寺尾–この本では大袈裟な言葉を使っていないです。ワンバックさんのスピーチも力強いのですが大袈裟な言葉は使わず、ごく一般的な言葉を使って・・・でも強さとか、静かな怒りとか、励ましとか、こんなに(伝えたい想いが)深いのだと感じました。私は、ワンバックさんが書いた言葉と(日本語に)イメージの差が出ないように気を付けて翻訳しています。この本は薄いじゃないですか。簡単にスラスラと読める・・・だけれども、読んだ後に心に残ることを心がけたし、できるだけ多くの方・・・普段は本を読んでいない方にぜひ読んでほしいという想いが(私には)あります。でも、私がというよりも、ワンバックさんの言葉がそうであるし、これからの世代の方に伝えたいという(ワンバックさんの)想いが凄くあると思います。

–明快な表現なのは翻訳のテクニックではなくワンバックさんの原文が、そうなのですね。語りかける言葉の間のようなものを感じます。

寺尾–さりげなくて、「名言を狙った名言」ではない、「カッコ良い言葉ではない普通の言葉」で深くて良いメッセージがたくさん盛り込まれている。考え方が深くて訴えかけてくるものがある・・・でありながら説教臭くない。押し付けてこない。どちらかというと女性に語りかけてくれる、女子にとっては勇気が出る本。なんとなく押さえつけられて生活しているときに「そういう風に主張していいんだ!」と背中を押されて勇気が出る本だと思います。

アスリートにも読んでほしい本

寺尾–いろいろな女性に読んでいただきたいです。特に、若い世代に読んでいただきたいです。

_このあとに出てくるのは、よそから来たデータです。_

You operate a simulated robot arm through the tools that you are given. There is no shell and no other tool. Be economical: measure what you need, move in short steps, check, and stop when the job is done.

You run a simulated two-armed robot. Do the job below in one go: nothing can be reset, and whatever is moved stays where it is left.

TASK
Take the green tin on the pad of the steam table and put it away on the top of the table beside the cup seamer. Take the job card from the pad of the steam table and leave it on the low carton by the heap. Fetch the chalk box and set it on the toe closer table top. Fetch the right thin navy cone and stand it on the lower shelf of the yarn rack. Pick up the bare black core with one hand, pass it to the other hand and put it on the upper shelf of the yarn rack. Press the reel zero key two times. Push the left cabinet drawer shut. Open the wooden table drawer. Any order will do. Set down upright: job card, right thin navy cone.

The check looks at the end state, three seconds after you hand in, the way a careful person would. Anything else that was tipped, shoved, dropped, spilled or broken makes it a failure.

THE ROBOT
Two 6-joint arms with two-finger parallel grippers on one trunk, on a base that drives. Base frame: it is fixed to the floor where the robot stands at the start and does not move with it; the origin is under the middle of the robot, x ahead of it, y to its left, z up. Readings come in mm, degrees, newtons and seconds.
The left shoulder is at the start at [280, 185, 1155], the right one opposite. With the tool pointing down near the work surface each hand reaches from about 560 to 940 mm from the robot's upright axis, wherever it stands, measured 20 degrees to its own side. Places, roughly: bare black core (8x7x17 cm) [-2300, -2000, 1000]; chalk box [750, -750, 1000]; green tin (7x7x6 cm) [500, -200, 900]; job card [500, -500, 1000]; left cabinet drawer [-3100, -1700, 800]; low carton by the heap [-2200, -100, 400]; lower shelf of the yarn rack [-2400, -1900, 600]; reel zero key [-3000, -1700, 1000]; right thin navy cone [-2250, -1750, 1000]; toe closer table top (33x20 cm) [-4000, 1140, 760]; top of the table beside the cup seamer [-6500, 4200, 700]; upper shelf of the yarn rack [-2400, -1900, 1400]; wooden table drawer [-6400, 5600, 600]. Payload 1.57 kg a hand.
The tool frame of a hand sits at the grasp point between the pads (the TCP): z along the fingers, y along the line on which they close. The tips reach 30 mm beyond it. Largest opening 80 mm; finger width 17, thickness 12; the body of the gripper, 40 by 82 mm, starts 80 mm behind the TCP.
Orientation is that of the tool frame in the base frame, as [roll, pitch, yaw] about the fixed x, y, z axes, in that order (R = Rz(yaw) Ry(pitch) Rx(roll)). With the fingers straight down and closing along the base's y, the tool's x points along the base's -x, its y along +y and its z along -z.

「わたしのことは忘れてください。わたしの背番号も忘れてください。名前も忘れてください。わたしがいたことも忘れてください。勝ち取ったメダルも、破った記録も、はらった犠牲も忘れてください。」
(現役最後のメッセージ Forget Me)

これを言えるのは凄いことだと思いました。私が忘れられたらサッカーが先に進んでいることだから・・・これを言えるのは、ワンバックさんがセカンドキャリアに進んでいけているから。ワンバックさんはリーダーシップをとれる人、スポーツマンシップに則っている人。だけれども飲酒運転で逮捕されたことがあり、多分、ちょっと弱いところもあるのだけれど、そこを乗り越えて生きていける強い人だと思います。やっぱりかっこいいですよね。

この本は、スポーツをされている人にも読んでいただきたいです。セカンドキャリアを考えている人にも読んでいただきたいです。プレーしてきて燃え尽きた人、燃え尽きちゃうかもと思っている人、トップクラスではなくても、学生でも、ぜひ読んでいただきたいと思います。そして、この本をきっかけに、まだ女子サッカーが盛り上がればいいなと思います。

寺尾まち子さん プロフィール
翻訳家。 主な訳書に『72歳、今日が人生最高の日』(集英社、共訳)、『リンカーンのように立ち、チャーチルのように語れ』(海と月社)、 『エモーションコード』(パンローリング)、『サンタクロースの一大事?』(原書房)など多数。

版元の海と月社によると「通常よりも漢字を減らしてひらがな表記を増やしている」そうです。日ごろあまり本を読まない人でも、パッと開いたときに文字に威圧されないように配慮されているのだそうです。それから、原文にはなかった写真も掲載されています。とても読みやすい本なので、ぜひ手にとってみてはいかがでしょうか。